— Start of Reading text —

Pracownia Pollster zapytała Polaków, jak oceniają działania rządu w trakcie powodzi. Wyniki sondażu opublikowała stacja TVP Info.
Pozytywnie działania rządu oceniło 48 proc. respondentów, z czego 11 proc. udzieliło odpowiedzi "zdecydowanie dobrze", a 37 proc. "raczej dobrze".
Przeciwnego zdania było 40 proc. pytanych. 21 proc. działania rządu ocenia "raczej źle", a 19 proc. "zdecydowanie źle".
Sondaż został zrealizowany metodą CAWI w dniach 29-30 września 2024 r. na reprezentatywnej próbie 1047 dorosłych Polaków. Maksymalny błąd oszacowania to ok. 3 proc.

— End of Reading text —
— Start of Raw data —

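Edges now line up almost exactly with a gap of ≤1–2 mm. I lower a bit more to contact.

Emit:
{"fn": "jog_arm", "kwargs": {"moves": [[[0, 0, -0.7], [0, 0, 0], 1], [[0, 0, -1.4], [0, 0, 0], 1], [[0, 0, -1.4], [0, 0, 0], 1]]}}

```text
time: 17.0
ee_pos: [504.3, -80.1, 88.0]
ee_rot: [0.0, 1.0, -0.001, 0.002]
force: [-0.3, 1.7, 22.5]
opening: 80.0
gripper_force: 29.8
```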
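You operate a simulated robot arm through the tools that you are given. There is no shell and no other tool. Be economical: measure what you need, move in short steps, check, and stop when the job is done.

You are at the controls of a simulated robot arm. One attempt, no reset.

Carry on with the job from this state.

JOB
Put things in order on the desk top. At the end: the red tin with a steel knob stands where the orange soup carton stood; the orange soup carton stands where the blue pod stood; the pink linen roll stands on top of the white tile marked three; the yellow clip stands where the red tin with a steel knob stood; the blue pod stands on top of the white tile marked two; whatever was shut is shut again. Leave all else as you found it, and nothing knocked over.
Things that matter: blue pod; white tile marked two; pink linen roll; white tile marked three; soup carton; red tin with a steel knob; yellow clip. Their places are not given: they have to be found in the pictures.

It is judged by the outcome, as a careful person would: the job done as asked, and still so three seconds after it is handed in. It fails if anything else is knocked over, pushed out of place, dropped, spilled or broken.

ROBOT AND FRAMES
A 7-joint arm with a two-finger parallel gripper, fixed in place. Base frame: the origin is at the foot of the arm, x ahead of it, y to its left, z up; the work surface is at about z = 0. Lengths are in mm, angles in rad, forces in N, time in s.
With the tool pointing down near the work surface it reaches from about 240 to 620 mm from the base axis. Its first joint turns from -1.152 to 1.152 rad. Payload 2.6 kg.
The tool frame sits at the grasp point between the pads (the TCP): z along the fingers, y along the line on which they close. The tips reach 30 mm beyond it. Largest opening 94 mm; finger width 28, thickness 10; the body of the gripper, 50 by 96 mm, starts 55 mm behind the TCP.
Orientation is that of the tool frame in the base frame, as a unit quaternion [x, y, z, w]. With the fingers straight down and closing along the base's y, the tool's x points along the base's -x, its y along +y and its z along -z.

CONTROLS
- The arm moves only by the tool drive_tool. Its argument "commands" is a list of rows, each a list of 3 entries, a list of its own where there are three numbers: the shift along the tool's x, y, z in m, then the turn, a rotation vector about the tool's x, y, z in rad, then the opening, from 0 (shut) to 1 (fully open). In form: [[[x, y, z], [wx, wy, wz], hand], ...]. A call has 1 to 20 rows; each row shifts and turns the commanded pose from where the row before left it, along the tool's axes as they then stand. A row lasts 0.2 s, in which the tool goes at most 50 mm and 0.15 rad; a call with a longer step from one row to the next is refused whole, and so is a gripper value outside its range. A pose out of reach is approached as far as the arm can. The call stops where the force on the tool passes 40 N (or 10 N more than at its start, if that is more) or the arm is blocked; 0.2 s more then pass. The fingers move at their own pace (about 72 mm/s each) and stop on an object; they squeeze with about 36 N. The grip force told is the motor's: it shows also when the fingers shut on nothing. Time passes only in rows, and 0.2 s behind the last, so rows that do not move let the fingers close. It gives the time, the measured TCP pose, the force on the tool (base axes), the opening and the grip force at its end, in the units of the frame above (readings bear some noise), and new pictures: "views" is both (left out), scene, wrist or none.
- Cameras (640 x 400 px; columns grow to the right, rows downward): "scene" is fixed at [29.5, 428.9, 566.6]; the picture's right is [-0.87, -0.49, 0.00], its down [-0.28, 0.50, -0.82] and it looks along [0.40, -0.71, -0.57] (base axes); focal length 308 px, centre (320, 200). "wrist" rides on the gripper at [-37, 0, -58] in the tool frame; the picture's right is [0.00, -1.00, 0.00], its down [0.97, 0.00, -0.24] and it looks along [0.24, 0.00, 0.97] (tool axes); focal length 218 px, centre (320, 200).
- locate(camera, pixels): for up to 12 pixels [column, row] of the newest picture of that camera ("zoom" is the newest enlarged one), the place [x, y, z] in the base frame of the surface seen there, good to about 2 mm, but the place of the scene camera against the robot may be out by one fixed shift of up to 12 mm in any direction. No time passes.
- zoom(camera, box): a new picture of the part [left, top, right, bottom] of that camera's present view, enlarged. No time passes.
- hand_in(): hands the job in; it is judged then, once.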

— End of Raw data —

Required task ▸ Your answer continues the reading text from its final sentence.

Exercise answer ▸
Powódź na południu i zachodzie kraju. Trwa usuwane skutków
Podczas wcześniowej powodzi szczególnie ucierpiały takie miasta jak Kłodzko, Lądek-Zdrój, Stronie Śląskie, Głuchołazy, Prudnik, Nysa, Bystrzyca Kłodzka, Szprotawa czy Lewin Brzeski. Ten ostatni został zalany w 90 proc. Wiele wsi przy wylewających rzekach zostało w mniejszym lub większym stopniu uszkodzonych.
W wielu miejscach w Kotlinie Kłodzkiej woda była wyższa niż w 1997 r. podczas powodzi tysiąclecia. Straty są ogromne, będą szacowane w dziesiątkach miliardów złotych.
Stan klęski żywiołowej, rząd szykuje 23 mld zł na pomoc i odbudowę
Rząd wprowadził stan klęski żywiołowej na obszarze części województwa dolnośląskiego, opolskiego oraz śląskiego. Obowiązuje również zakaz przebywania na wałach przeciwpowodziowych.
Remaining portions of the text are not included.